For the past three weeks I taught teaching Austrian students English on the campus of a girls boarding school outside of London. Every other day we met for lessons. We reviewed grammar: present participles, gerunds, the passive voice. On remaining days, we toured the County of Kent and surrounding corners of southeast England: Rye, Dover, Brighton.
My colleagues included an Australian, an Austrian, an Irishman, and a Scot. Each time we walked into a pub, the room buzzed like the beginning of the world’s most-told joke.
Occasionally on lesson days, a student asked me a question I didn’t know. Sometimes it’s just “What’s for lunch?” or “Why do Americans smile so much?” Sometimes the questions were grammatical and of comparatively little consequence: “Do I put the comma outside the quotation marks?” or “Why do you need ‘were’ in the subjunctive?”
Three days ago we took the kids to see Stomp in London. Walking around London as an American is an exercise in linguistic astonishment because one is everywhere confronted new iterations of one’s mother tongue in even the most banal contexts: “Way out” instead of “exit” and “takeaway” instead of “to go.” English surprises even the native speaker. Now imagine the look on an Austrian student’s face when she hears her five teachers pronounce the “o” in “stomp” five completely different ways.

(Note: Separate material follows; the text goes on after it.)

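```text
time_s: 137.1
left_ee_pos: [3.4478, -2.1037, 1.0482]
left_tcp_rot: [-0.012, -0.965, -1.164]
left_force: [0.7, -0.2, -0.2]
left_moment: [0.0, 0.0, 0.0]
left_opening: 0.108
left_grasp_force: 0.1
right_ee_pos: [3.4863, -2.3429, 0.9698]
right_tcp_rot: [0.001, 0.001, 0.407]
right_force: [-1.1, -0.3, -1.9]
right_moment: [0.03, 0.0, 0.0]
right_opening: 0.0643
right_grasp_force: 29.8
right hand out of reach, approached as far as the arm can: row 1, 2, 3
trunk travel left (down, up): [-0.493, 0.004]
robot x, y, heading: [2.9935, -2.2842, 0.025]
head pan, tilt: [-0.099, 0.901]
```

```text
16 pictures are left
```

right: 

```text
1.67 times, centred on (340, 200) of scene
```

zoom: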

Plus, England is a country so keenly aware of its literary history. Standing on the White Cliffs, one recalls Shakespeare’s Earl of Gloucester’s haunting bid: “From that Place I shall no leading need.” In Putney, the words of the Isaac Watts hymn emblazon the red brick underneath a corner sundial: “Time like an ever rolling stream.” In Hatchards, London’s oldest bookstore, one opens an edition of Auden and feels the words running by, lining the shelves and pouring out into the road: “And the river jumps over the mountain // And the salmon sing in the street.” And in the Tube, a pamphlet celebrates Irish literature with a Seamus Heaney poem:
A courier blast that there and then
Lapsed ordinary. But not ever
After. And not now.
There are no words in Stomp. In between feats of extraordinary and pulsating rhythmic accomplishment—harmonizing with paint cans and inner tubes—the performers gesture, even grunt, at each other to communicate, but verbal exchange is entirely absent. So too, was the feeling of sacrifice, forgiveness, or hope.
I think this is one of the powers of words: that they can compel us to understand, empathize, and pardon. If this is true, then it has terrifying consequences for language instruction: that language is inherently moral, that we don’t have all the answers, and that we might need more words to be sustained, guided, and made whole.
Like a courier blast, language comes quickly and flippantly, and lapses ordinary. But other moments remind of us its weight: Lying in a London park on the rarest of cloudless days, again reading Auden:
Let them leave language to their lonely betters
Who count some days and long for certain letters;
We, too, make noises when we laugh or weep:
Words are for those with promises to keep.